Since announcing this rule, I've never had to use it. Players come prepared.

Brutal!

I don't see how that isn't friendly. It's simply acknowledging that if a player wants to play a spellcaster, it's going to require more work. Rogues, fighters, and barbarians are great classes for players who prefer to avoid bookwork.

Why though? Why should your archetype decide how much work you have to put into the game? The Warlock is just shy of being the 'Champion' of Spellcasters, it's actually pretty neat if you want to just spam Eldritch Blast you'll still be effective. Also, Battlemasters have saving throws too.

But the core point still holds, there's no reason, mechanically for saves. They are simply not needed. The system would work fine without them, and 4e did exactly that. It improved the game by simplifying how power resolution worked. Heck, I'd be OK with the idea that everything used saves (though I still don't think 6 saves is great), then players would always roll when their PC faces danger. Heck, PC attacks could all use attack rolls too, monsters and PCs don't need symmetry of rules. That would be a "player always rolls" type of system, but the one we got, where randomly one half of all spell attacks work each way, that is just thugly.

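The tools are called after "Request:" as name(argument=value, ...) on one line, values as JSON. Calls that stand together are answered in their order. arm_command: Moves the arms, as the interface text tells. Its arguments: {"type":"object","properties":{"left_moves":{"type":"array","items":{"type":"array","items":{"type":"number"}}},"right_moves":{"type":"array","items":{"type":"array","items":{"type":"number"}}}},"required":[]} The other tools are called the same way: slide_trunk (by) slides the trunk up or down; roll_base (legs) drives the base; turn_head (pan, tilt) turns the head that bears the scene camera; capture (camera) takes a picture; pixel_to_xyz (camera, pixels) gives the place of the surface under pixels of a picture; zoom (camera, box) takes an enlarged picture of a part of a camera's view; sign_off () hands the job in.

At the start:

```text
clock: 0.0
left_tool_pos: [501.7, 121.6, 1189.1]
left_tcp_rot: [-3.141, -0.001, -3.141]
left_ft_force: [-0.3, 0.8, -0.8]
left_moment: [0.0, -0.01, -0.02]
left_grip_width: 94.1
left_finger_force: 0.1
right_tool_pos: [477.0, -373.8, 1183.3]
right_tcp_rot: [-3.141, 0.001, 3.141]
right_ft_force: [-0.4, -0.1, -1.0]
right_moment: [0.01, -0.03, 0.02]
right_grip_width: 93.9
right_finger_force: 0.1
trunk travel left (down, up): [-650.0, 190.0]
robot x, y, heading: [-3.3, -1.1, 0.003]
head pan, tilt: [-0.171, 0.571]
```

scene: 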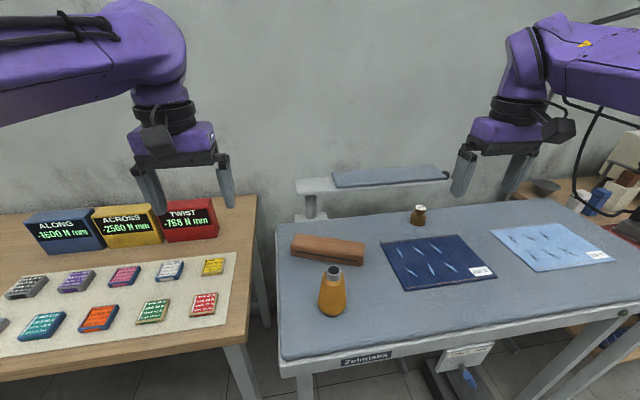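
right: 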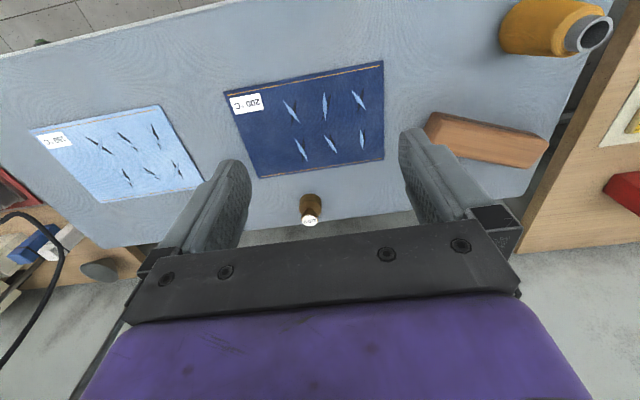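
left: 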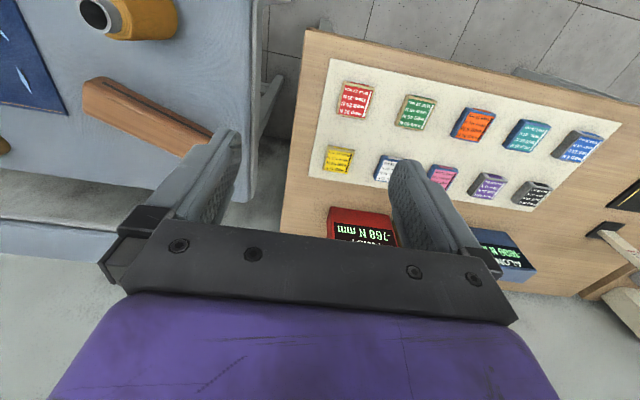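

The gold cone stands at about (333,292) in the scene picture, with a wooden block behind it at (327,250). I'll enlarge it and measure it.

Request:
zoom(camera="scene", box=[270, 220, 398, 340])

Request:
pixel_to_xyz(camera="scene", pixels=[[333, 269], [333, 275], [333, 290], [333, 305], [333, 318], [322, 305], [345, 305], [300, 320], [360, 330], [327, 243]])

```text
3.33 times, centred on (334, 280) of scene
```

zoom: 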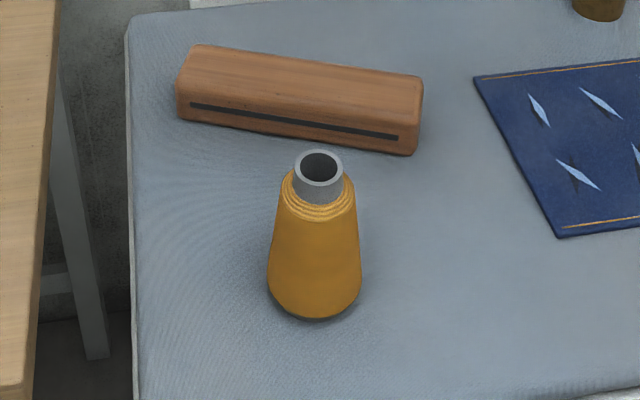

I agree with you. Plus, you have all these Battlemaster maneuvers that ad a saving throw when they could have just been folded into an attack to the NADs instead.
 

I agree with you. Plus, you have all these Battlemaster maneuvers that ad a saving throw when they could have just been folded into an attack to the NADs instead.

I have come up with an even more fun concept, and this shows why NOT being anchored to 'tradition' is so cool:

Go to a 'player always rolls' type of system. So, instead of 'defenses' and 'attack checks' PCs get 'saves' (or I would call them defense checks, but whatever). Now if you attack and your a PC you always roll, if you get attacked and you are a PC you always roll. This has a few effects, like higher dice is always good for you (so 5e style inspiration would always work right, whereas it is broken 50% of the time in 5e now).

But, the really neat part is, you can now have DEFENSIVE MANEUVERS. You could implement this a few ways, one would be to have powers that were defensive, another would be to allow the player to narrate their defense (I dodge the fireball! OK, make a REFLEX check!). Actually you probably could get away with 5e-style 6 defenses in that case, since you'd get to choose which ones to use, and could probably cook up a way to use a good ability score most of the time.

I like it :). Also it allows for a whole other type/set of powers. You could do a lot with that. Like now you could have a new reason to pick powers. Get rid of a lot of boring ones and replace them with defenses. You'd need slightly more slots to get some flexibility, but there could be a few ways to implement it.
 

Moorcrys

Explorer
Wizards and the GSL license made things extremely difficult for anyone other than WotC to create content from what I understand. It’s one of the things that drove folks like Paizo to go their own way.

That and the the fact that the mechanics were so very different, 4e could have done with another pass at streamlining and removing all of the dead weight with feats and re-mathing the earlier monsters and skill checks. Similar to how 3.5 rebalanced 3.0. Essentials tried but they still left all of the old, wonked stuff in the builder etc which made things even more confusing, especially for new players.

That said, I loved 4e. I enjoy 5e as well (and I’d never go back to 3e - my mind just isn’t wired for that level of system mastery... I just stopped having fun unless I played simplified characters that were about 1/2 as effective as my math and build-savvy friends). 4e is a very different experience than other editions, but I never got tired of it or felt like I was out of character ideas playing it or that my imagination or role-play muscles suffered because of the mechanics. Definitely some warts like all editions have, but we always had a good time playing.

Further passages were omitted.